-- Begin EXTRACTED TEXT --
Todos ellos, como Octavio Smith, como Gaztelu y los otros origenistas, entendieron que el arte, la poesía, el pensamiento riguroso, eran actos de fe en la posibilidad del hombre de trascender el puro dato, la mera circunstancia, para tocar lo eterno. Buscaron, y hallaron, la Belleza no «a pesar del caos», sino «en» su mismo corazón palpitante, como el nácar se forma en la herida de la ostra. He aquí que Martí, con su clarividencia de raíz, proclamara: «La poesía, que congrega o disgrega, que fortifica o angustia, que apuntala o derriba las almas, que da o quita a los hombres la fe y el aliento, es más necesaria a los pueblos que la industria misma, pues esta les proporciona el modo de subsistir, mientras que la poesía les da el deseo y la fuerza de la vida». En esta sentencia, cifra luminosa, hallamos el núcleo del origenismo: esa fe en la poesía no como lujo, sino como sustento espiritual, como fuerza motriz que supera lo utilitario para dar razón de ser a la existencia misma. Pues si la industria sustenta el cuerpo, solo la poesía —entendida en su amplitud martiana y origenista— alimenta el alma de los pueblos y les infunde el coraje para la vida verdadera, ese deseo y fuerza que resiste a la disgregación del ser. Su obra es un mapa del asombro, un tratado de alquimia espiritual donde lo cubano devino universal, y lo universal se hizo íntimo, cubano.
-- End EXTRACTED TEXT --
-- Begin STORED DATA --
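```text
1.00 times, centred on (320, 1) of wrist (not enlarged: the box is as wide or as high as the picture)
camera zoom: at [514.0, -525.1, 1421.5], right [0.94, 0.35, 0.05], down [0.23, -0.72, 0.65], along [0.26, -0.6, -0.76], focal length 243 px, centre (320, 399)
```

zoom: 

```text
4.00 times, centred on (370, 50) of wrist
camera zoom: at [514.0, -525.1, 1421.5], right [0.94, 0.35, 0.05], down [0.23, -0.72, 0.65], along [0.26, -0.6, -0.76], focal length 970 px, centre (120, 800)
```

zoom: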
-- End STORED DATA --
### TASK INSTRUCTIONS
How does the extracted text go on? Write the next part.

### EXPECTED ANSWER
Este espíritu origenista, esa voluntad de profundidad, esa fidelidad a lo trascendente, esa fe en la palabra como instrumento de conocimiento y salvación, es el espíritu que anima «Sapere Aude». No pretendemos mimetizar sus formas, sino encarnar su ethos: la seriedad lúcida, el rigor gozoso, la búsqueda incansable de lo Verdadero, lo Bueno y lo Bello en un mundo que parece empeñado en su disolución. Por ello, nuestro estilo aspira a ser un homenaje en la forma misma; un neobarroco consciente, heredero de Lezama y Baquero, pero también de Góngora y Quevedo. Una prosa que no teme a la complejidad, que se recrea en la densidad significativa, que se viste con los ropajes del idioma en toda su riqueza. Cultismos que son piedras preciosas engastadas con precisión; arcaísmos que resuenan con ecos de otras edades, recordándonos la continuidad del logos; cubanismos no trillados, joyas léxicas de nuestra habla que nombran matices únicos; latinismos que son columnas de mármol sosteniendo el edificio del pensamiento.
Pero ¡cuidado! La exuberancia no debe ser mera fronda que asfixia el tronco. Huimos del barroquismo vano, del adorno por el adorno, de la metáfora encadenada que deviene galimatías. Buscamos, más bien, la soberbia contención dentro del ornato. Que la anáfora marque un ritmo de pensamiento; que el retruécano ilumine una paradoja esencial; que la metonimia concentre un universo en una parte; que la ironía, fina como estilete, discierna lo falso; que la aliteración sea música interior que guíe el sentido. Cada frase debe ser tallada, cada imagen, inédita en su precisión o su audacia controlada. El adorno será vasallo del concepto, no su tirano.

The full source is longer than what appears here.